**DESCRIPTION OF THE TASK**.
Starting at the line that contains "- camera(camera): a" and stopping at the line that contains "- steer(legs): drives", repeat every line exactly, the two end lines included, and nothing else.
— Begin PROVIDED MATERIAL —
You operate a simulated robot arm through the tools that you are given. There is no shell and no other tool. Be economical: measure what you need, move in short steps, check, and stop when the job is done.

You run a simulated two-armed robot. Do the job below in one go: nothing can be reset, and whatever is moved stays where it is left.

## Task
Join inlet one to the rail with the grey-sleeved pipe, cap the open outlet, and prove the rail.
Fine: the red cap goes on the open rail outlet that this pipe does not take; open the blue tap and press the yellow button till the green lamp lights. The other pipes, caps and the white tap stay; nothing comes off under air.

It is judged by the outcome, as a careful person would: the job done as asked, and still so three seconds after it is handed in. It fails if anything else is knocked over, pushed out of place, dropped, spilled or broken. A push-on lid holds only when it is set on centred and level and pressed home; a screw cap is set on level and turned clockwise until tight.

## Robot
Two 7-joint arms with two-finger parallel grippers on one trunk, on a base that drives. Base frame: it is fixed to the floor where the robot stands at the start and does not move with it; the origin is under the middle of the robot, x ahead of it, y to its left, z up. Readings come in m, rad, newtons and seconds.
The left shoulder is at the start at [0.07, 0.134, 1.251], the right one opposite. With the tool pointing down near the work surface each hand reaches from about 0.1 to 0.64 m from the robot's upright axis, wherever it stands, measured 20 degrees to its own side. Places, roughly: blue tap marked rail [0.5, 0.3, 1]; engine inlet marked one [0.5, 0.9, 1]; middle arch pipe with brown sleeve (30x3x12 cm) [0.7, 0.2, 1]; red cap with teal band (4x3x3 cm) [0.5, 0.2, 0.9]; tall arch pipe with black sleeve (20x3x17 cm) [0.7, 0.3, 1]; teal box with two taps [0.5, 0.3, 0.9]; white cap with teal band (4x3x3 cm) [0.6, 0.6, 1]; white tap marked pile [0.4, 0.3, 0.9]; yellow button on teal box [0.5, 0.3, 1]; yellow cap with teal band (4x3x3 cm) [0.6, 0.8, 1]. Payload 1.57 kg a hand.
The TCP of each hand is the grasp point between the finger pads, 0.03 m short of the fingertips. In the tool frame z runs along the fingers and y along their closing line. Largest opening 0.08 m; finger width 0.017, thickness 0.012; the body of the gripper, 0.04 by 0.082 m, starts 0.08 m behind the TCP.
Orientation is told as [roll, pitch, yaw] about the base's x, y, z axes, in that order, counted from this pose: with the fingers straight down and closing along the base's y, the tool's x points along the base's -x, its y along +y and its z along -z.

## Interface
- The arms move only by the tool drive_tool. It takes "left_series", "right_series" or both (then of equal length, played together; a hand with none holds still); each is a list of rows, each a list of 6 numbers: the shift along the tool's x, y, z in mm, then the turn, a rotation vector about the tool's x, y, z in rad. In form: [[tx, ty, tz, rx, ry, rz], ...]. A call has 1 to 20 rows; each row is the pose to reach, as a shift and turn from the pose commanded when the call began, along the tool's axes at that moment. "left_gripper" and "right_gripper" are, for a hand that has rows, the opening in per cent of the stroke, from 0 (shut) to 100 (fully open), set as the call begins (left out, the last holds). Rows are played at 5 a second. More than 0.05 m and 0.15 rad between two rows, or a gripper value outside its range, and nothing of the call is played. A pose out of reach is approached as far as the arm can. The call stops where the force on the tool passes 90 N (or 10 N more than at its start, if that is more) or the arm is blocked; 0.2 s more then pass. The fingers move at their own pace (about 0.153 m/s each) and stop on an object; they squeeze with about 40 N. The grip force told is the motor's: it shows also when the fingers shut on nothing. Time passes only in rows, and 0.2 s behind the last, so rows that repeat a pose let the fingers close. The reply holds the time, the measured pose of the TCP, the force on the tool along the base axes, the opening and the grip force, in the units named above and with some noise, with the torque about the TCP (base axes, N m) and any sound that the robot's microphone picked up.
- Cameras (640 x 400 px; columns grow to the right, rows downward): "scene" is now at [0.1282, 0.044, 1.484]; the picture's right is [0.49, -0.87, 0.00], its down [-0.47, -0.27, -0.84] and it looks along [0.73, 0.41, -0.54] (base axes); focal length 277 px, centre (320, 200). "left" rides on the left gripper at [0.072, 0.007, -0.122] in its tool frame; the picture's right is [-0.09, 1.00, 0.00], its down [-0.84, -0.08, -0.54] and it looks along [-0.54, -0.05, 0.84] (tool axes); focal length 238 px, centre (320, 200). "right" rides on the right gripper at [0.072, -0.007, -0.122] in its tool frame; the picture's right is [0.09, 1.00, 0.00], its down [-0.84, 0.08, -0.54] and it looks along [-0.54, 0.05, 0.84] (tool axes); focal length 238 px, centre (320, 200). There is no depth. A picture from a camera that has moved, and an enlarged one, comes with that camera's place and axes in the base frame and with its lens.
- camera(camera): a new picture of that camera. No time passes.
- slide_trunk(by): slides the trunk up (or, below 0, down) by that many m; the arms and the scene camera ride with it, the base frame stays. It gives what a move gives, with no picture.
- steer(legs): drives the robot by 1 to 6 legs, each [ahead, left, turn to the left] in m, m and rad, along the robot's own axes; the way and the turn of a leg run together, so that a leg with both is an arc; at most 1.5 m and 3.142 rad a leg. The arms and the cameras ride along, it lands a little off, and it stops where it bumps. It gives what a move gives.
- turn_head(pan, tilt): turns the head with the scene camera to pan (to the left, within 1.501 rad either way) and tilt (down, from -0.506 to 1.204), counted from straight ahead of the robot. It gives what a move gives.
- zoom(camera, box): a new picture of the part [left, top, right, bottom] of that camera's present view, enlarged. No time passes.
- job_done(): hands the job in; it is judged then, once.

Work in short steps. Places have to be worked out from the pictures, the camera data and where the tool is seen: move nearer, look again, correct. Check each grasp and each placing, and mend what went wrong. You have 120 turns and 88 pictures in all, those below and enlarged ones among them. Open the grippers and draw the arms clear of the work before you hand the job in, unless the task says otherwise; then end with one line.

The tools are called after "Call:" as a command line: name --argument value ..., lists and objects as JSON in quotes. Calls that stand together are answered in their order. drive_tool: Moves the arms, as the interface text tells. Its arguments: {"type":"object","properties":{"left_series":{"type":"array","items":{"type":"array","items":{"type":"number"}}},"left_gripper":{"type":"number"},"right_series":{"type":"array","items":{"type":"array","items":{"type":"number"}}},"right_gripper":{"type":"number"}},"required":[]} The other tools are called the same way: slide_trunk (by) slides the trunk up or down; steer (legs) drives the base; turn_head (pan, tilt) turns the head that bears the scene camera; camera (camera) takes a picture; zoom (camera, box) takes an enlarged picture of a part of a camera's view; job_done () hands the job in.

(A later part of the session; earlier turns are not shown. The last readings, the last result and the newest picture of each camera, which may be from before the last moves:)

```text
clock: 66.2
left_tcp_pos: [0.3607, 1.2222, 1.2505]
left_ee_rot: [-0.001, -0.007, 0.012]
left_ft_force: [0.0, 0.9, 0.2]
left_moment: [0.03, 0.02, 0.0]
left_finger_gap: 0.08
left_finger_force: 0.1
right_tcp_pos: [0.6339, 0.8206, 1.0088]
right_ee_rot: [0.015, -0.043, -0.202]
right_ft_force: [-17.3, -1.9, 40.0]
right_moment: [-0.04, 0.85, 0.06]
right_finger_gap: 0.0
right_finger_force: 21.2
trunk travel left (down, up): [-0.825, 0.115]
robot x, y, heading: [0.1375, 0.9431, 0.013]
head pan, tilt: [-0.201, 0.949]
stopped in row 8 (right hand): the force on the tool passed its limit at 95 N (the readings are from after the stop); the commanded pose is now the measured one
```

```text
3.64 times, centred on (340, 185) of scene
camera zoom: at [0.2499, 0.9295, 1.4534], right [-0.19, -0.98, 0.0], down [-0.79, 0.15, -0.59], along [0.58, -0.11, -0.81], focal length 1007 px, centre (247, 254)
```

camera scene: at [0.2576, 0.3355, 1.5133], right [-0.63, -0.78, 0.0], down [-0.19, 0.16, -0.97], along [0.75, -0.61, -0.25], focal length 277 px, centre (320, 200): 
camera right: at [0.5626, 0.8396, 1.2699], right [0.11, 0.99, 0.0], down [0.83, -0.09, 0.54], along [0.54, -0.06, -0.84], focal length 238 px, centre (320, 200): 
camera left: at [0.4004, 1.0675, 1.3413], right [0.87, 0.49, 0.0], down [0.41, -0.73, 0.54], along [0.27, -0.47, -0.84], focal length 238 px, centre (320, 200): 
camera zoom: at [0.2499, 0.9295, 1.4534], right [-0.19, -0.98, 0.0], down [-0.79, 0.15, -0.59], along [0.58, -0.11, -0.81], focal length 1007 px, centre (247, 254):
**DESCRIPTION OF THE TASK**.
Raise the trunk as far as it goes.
— End PROVIDED MATERIAL —
**SOLUTION FOR THIS PROBLEM**.
- camera(camera): a new picture of that camera. No time passes.
- slide_trunk(by): slides the trunk up (or, below 0, down) by that many m; the arms and the scene camera ride with it, the base frame stays. It gives what a move gives, with no picture.
- steer(legs): drives the robot by 1 to 6 legs, each [ahead, left, turn to the left] in m, m and rad, along the robot's own axes; the way and the turn of a leg run together, so that a leg with both is an arc; at most 1.5 m and 3.142 rad a leg. The arms and the cameras ride along, it lands a little off, and it stops where it bumps. It gives what a move gives.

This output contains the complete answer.